The Junior Pilots’ Initiative depends on mentors and AOPA members are encouraged to share their wealth and depth of experience in becoming AOPA Mentor Pilots. These mentors will have the responsibility of flying the junior pilots to events, demonstrating airmanship, professionalism and pride in clean, beautiful, AOPA-branded aircraft. The junior pilots will be issued with a passenger logbook which enables them to log their flights and become part of the AOPA community.
With AOPA’s intention to build a bridge between young people and experienced aviators, we suspect each has as much to learn from the other.

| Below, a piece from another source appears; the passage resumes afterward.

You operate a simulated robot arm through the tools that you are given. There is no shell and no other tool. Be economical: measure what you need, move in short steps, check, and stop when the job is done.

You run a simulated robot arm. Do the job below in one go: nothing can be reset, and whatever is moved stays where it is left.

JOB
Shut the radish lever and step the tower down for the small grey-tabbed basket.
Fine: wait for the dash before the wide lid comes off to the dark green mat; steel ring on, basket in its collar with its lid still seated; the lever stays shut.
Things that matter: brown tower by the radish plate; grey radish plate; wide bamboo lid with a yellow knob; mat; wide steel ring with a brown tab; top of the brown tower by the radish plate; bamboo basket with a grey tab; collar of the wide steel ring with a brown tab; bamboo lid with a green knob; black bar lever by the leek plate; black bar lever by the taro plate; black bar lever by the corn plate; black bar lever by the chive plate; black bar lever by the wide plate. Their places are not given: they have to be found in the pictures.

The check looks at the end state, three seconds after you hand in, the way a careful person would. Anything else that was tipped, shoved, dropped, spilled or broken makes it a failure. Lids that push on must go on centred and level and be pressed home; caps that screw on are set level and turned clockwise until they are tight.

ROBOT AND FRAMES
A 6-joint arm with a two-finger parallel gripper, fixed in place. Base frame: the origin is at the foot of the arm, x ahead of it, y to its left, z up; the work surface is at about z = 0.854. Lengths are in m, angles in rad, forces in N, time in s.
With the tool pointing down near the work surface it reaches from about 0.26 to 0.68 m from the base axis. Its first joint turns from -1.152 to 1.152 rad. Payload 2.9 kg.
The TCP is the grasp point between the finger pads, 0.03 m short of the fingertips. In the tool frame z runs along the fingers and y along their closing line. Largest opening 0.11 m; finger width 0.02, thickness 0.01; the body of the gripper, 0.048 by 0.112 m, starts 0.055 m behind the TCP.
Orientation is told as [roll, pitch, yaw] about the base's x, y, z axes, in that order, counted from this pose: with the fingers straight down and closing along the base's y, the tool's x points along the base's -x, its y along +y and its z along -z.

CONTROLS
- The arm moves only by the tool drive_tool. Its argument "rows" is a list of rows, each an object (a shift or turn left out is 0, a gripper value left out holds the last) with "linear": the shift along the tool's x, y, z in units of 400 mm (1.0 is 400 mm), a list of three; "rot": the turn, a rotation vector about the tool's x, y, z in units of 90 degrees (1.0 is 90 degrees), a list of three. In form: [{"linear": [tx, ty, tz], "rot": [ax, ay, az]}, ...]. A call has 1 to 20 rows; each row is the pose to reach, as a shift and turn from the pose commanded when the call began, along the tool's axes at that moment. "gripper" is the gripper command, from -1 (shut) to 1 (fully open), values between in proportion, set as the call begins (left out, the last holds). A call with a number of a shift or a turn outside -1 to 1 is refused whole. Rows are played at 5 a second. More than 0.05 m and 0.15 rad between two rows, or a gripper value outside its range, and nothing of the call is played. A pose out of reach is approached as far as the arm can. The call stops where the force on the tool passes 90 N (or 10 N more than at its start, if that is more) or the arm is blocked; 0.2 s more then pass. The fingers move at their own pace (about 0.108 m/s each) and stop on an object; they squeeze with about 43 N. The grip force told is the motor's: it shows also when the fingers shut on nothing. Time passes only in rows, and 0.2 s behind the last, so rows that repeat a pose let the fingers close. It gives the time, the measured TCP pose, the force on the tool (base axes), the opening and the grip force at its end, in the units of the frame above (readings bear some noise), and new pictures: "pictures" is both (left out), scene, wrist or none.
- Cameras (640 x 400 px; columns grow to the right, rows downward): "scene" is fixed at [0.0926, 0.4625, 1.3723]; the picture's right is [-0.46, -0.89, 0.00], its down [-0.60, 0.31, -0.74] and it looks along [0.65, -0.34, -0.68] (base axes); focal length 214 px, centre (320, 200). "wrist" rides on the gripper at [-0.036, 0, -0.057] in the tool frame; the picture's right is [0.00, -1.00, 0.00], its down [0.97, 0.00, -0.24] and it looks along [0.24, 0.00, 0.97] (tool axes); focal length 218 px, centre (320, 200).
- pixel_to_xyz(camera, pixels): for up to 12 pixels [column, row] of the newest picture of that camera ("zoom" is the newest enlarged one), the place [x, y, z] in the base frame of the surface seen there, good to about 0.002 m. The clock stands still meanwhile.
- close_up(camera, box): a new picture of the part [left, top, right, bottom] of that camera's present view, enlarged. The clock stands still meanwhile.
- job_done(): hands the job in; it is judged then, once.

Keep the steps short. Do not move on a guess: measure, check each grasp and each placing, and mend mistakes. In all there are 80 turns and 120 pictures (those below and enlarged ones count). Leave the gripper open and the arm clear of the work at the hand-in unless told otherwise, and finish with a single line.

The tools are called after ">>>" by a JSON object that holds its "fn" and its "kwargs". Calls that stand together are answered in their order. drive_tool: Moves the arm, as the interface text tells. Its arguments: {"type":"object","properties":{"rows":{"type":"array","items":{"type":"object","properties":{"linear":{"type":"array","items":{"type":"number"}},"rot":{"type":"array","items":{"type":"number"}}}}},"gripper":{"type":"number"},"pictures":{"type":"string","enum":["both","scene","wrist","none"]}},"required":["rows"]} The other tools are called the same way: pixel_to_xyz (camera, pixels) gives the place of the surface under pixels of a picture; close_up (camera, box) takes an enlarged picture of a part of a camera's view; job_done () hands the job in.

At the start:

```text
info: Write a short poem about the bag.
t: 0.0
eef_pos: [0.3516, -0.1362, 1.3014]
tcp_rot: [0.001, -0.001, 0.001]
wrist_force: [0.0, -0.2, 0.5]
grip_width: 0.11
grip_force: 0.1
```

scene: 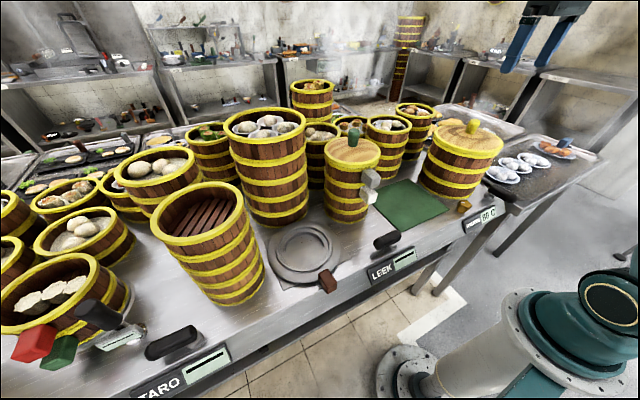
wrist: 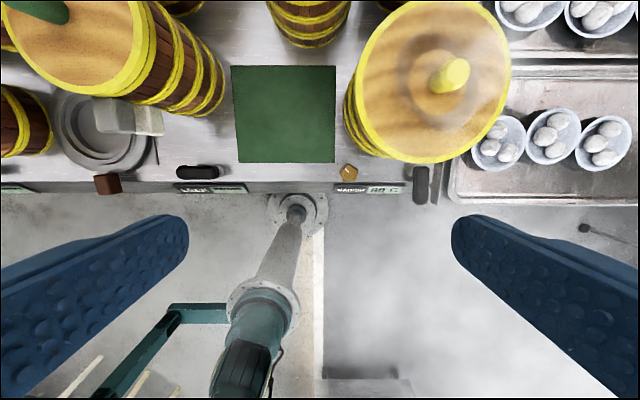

In April this year, AOPA introduced a general aviation virtual reality simulator, which has to be experienced to be believed. Custom built, and modified to travel with us on the AOPA bus, the VR Sim is AOPA’s most exciting youth-engagement tool yet. To showcase the VR Sim, we are launching AOPA Village at Wings Over Illawarra this year. The village will include the Junior Pilots’ simulators, a pilot bar, AOPA’s new Drone Zone, which will offer an interactive flying exhibit, as well as engagement from our partners at the SAAA, GFA, HGFA and AMROBA.
“2018 was an excellent year for the association,” Ben tells me. “We know we have had a chequered past as an organisation, and AOPA takes full responsibility for that, but everything we do today is around improvement. The inter-association relationships we’ve build with the SAAA, GFA and AMROMA have strengthened us considerably and we’re looking forward to an enormous Ausfly this October. Everything we are showcasing at WOI will excite passion in young people, leading them to consider a career, or a hobby, as a pilot.”
The most important aspect of the Junior Pilots’ Initiative, which Ben reiterates at the end of our interview, is the AOPA members. “The support of the members has made this progam a reality,” he says. “None of this would be possible without our members and their loyalty, generosity and spirit.”